OCZ Technology Group (NASDAQ:OCZ), a manufacturer of solid state drives, recently announced a number of material news items. To recap the prepared remarks of the conference call:
- The revised revenue guidance issued on September 5 for the most recent quarter can "no longer be relied upon" due to "customer incentives that were in excess of what was normal and customary in the past"
- New CEO: Ralph Schmitt, Former CEO of PLX Technologies (NASDAQ:PLXT)
- In Q2, there was a huge emphasis to "grow market share at all costs," so "extraordinary incentives" were undertaken (rebates), so the company will be delaying its SEC filings to ensure a "proper accounting treatment can be applied to this event"
- The company's cash position has declined and the company has now accessed its credit facility
- Future actions will be focused on "innovation, quality and profitability"
- Negative gross margins
- Earnings call will be rescheduled as quickly as possible.
At the call, the Q&A session was particularly helpful, with the following key points noted:
- While the company is still undergoing a review process, it does not seem likely that the company will have to restate prior results - fraud is pretty much off the table.
- Company sees itself "rationalizing the product line" and further sees that the diversity of product line is inappropriate for a company of OCZ's size.

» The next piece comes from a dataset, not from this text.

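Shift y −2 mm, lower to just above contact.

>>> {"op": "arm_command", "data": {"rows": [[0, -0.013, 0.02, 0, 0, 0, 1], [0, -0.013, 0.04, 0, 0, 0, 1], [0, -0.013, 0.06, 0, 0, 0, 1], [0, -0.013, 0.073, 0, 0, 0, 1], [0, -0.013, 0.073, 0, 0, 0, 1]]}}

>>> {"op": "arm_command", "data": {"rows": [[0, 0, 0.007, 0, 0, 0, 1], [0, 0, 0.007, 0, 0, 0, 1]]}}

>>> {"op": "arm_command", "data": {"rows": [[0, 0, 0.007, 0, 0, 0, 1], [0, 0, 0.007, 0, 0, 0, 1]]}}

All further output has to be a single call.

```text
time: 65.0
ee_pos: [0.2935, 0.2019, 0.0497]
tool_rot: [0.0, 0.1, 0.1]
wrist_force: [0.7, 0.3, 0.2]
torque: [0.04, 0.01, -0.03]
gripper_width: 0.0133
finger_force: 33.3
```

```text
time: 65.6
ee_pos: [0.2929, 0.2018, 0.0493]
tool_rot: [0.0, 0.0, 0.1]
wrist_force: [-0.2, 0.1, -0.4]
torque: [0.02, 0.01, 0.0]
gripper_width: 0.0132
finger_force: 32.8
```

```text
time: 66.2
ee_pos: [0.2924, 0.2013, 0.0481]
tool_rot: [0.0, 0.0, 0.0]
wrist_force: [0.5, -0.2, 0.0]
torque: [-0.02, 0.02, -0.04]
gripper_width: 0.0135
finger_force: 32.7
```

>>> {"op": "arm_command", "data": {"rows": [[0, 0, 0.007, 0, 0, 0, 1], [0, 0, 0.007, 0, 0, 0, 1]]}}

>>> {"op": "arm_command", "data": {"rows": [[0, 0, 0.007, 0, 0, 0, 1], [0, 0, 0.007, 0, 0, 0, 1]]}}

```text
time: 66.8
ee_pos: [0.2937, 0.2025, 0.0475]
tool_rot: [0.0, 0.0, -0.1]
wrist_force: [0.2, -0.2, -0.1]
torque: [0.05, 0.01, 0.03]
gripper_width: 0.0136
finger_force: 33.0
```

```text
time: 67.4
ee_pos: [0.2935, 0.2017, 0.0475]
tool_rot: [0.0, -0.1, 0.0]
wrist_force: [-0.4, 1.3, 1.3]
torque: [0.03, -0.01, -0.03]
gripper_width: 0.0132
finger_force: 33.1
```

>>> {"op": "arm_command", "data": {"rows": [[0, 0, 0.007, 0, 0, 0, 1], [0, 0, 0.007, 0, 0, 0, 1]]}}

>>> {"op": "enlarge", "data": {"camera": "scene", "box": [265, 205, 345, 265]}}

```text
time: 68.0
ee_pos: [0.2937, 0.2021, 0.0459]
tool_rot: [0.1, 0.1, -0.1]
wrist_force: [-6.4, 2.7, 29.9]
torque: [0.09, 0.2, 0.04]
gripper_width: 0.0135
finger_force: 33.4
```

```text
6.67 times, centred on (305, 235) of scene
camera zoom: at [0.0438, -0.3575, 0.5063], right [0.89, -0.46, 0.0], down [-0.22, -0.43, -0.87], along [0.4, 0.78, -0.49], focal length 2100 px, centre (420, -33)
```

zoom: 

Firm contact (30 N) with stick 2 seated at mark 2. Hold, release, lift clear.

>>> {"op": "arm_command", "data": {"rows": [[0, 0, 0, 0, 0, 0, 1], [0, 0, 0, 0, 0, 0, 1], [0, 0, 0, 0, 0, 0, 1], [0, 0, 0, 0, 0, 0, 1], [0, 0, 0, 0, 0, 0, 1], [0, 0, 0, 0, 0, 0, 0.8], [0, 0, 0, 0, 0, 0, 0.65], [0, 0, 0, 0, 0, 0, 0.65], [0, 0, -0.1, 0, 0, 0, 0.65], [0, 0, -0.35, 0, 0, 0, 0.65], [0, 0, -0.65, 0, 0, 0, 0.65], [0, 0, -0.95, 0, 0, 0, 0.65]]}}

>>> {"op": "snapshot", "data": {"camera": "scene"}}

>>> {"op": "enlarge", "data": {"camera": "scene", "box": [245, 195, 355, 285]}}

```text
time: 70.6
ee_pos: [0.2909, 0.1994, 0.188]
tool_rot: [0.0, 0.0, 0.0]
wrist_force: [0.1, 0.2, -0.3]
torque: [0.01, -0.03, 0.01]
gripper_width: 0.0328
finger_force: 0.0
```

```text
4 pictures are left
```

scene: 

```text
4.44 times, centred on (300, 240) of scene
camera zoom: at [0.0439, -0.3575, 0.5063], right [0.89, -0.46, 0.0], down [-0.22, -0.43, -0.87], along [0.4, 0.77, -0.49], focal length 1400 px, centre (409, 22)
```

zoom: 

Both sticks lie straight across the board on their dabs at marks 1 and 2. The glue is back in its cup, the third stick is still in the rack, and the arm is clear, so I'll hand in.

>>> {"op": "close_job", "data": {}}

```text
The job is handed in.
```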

OCZ plans to migrate away from more commoditized areas of SSDs and move more into the high end of both the client market as well as pushing further into the enterprise market.
- OCZ will be focusing on differentiation on the technology side (controllers, software) - the firm will not try to go head-to-head against the NAND flash fabs
- The company is "making significant progress" with its previously mentioned "Web 2.0 deals," and these are "key focuses" for the company, but no comments on particular customers.
Righting The Ship With A Sound Plan
The new CEO is taking OCZ in the right direction. OCZ's strength has been in its strong acquisitions (Indilinx, PLX team, SANRAD), which have positioned the company to have a healthy long-term outlook in the enterprise space. The problem, of course, was that previous management wanted to build OCZ to be, in the words of ex-CEO Ryan Petersen, "the next Seagate (NASDAQ:STX)." Unfortunately, this meant trying to compete for consumer market share on highly commoditized drives while having a significant cost disadvantage compared with the NAND fabs.
The direction is to focus on higher margin businesses where the key differentiation occurs on the technological level (controller, software, features), rather than on a volume level. This will likely result in less-than-explosive revenue growth, but this will also lead to healthier, profitable growth. In fact, Mr. Schmitt made it abundantly clear that the company was going to focus on profitability and on delivering shareholder value - something that ex-CEO Ryan Petersen did not seem to give much priority.
Is It Too Late, Though?
The pressing question, though, is whether it's too late for the company. Fortunately, OCZ already has its "Barefoot 3" controller, its jointly developed PCI-E "Kilimanjaro" platform with Marvell (NASDAQ:MRVL), and an enterprise flash caching software stack courtesy of its SANRAD acquisition. There is a lot of value here, as the company can focus its efforts on the following business opportunities:
- High gross margin PCI-E flash caching solutions
- Licensing controller technology to the consumer SSD players
- Selling high end, higher gross margin consumer drives, with an emphasis on high cost, high quality devices (similar to what Samsung and Plextor do)
- Selling SATA/SAS hard-drive form factor SSDs into enterprise usage. This would leverage the in-house controller development as well as consumer SSD development efforts
This would be a small, well-oiled, focused business. The company's fairly large headcount of 700 could be reduced significantly in restructuring efforts, relieving operating expense pressures that the company has continually faced.
Further, once the company has proven itself to be a flexible, agile player in these key, high margin SSD-related businesses, it would naturally become an acquisition target for the larger storage companies. However for this to happen, the company needs to be lean and have established a track record of technological leadership and business execution.
That being said, the company's cash burn and its tapping of the credit facility means that every dollar needs to be very carefully spent. There's no room for missteps, and it would only take a few fundamentally bone-headed moves to sink the company at this point.
A Speculative Buy
In light of these developments, and in light of the share price decline, OCZ is a buy for speculative investors. There's still a lot of uncertainty here, and as I noted above, the company's financial position is one of extreme vulnerability. New management will have to fight to keep the company alive, but if a turnaround is successful, OCZ can be a very prosperous player in the high-growth solid state drive market, albeit in a slightly different fashion that founder Ryan Petersen had envisioned. It won't be the next Seagate, but it could be the next SandForce.
Disclosure: I am long OCZ, MRVL. I wrote this article myself, and it expresses my own opinions. I am not receiving compensation for it (other than from Seeking Alpha). I have no business relationship with any company whose stock is mentioned in this article.